(REQUIREMENTS):
Take the material below and write it all out again exactly.
** Start of SUPPLIED MATERIAL **
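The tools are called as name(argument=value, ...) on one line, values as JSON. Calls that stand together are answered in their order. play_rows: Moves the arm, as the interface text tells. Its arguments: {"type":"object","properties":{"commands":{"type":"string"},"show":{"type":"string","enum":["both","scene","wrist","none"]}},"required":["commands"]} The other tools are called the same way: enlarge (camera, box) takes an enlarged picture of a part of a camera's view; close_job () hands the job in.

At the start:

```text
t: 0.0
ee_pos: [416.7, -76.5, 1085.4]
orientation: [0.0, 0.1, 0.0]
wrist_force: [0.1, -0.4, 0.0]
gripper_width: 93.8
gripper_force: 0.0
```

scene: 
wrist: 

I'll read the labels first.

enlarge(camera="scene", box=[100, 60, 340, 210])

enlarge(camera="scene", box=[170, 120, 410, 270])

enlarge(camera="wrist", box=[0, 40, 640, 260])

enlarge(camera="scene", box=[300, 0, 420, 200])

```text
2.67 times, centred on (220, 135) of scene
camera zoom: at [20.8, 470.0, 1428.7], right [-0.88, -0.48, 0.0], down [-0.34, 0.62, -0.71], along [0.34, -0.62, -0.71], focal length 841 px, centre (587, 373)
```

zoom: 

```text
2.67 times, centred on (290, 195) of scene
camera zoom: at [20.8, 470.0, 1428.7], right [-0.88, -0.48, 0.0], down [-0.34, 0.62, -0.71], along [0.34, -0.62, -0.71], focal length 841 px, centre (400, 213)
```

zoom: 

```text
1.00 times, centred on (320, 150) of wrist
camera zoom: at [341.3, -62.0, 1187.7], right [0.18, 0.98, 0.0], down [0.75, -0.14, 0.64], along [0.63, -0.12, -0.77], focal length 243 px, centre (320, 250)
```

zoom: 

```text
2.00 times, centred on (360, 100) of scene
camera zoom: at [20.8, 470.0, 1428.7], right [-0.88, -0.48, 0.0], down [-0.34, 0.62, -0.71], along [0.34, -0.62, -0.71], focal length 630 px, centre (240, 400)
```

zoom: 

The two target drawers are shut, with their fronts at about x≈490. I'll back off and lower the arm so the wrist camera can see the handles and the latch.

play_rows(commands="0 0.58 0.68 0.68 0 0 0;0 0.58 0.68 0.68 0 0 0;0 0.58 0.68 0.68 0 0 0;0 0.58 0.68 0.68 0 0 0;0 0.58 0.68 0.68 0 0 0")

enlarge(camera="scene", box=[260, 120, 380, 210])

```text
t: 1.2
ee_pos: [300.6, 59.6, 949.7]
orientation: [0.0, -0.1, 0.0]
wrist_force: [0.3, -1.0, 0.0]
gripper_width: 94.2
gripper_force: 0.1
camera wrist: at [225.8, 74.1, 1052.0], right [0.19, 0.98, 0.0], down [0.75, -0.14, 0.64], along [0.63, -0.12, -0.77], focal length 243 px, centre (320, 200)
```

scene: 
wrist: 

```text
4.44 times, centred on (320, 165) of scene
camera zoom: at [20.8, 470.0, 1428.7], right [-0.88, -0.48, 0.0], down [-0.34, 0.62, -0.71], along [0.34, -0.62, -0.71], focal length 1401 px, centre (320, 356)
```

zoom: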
** End of SUPPLIED MATERIAL **
(CORRECT RESPONSE):
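The tools are called as name(argument=value, ...) on one line, values as JSON. Calls that stand together are answered in their order. play_rows: Moves the arm, as the interface text tells. Its arguments: {"type":"object","properties":{"commands":{"type":"string"},"show":{"type":"string","enum":["both","scene","wrist","none"]}},"required":["commands"]} The other tools are called the same way: enlarge (camera, box) takes an enlarged picture of a part of a camera's view; close_job () hands the job in.

At the start:

```text
t: 0.0
ee_pos: [416.7, -76.5, 1085.4]
orientation: [0.0, 0.1, 0.0]
wrist_force: [0.1, -0.4, 0.0]
gripper_width: 93.8
gripper_force: 0.0
```

scene: 
wrist: 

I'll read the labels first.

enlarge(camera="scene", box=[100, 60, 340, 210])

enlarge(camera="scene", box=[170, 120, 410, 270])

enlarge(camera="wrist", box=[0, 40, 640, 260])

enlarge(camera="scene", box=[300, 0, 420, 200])

```text
2.67 times, centred on (220, 135) of scene
camera zoom: at [20.8, 470.0, 1428.7], right [-0.88, -0.48, 0.0], down [-0.34, 0.62, -0.71], along [0.34, -0.62, -0.71], focal length 841 px, centre (587, 373)
```

zoom: 

```text
2.67 times, centred on (290, 195) of scene
camera zoom: at [20.8, 470.0, 1428.7], right [-0.88, -0.48, 0.0], down [-0.34, 0.62, -0.71], along [0.34, -0.62, -0.71], focal length 841 px, centre (400, 213)
```

zoom: 

```text
1.00 times, centred on (320, 150) of wrist
camera zoom: at [341.3, -62.0, 1187.7], right [0.18, 0.98, 0.0], down [0.75, -0.14, 0.64], along [0.63, -0.12, -0.77], focal length 243 px, centre (320, 250)
```

zoom: 

```text
2.00 times, centred on (360, 100) of scene
camera zoom: at [20.8, 470.0, 1428.7], right [-0.88, -0.48, 0.0], down [-0.34, 0.62, -0.71], along [0.34, -0.62, -0.71], focal length 630 px, centre (240, 400)
```

zoom: 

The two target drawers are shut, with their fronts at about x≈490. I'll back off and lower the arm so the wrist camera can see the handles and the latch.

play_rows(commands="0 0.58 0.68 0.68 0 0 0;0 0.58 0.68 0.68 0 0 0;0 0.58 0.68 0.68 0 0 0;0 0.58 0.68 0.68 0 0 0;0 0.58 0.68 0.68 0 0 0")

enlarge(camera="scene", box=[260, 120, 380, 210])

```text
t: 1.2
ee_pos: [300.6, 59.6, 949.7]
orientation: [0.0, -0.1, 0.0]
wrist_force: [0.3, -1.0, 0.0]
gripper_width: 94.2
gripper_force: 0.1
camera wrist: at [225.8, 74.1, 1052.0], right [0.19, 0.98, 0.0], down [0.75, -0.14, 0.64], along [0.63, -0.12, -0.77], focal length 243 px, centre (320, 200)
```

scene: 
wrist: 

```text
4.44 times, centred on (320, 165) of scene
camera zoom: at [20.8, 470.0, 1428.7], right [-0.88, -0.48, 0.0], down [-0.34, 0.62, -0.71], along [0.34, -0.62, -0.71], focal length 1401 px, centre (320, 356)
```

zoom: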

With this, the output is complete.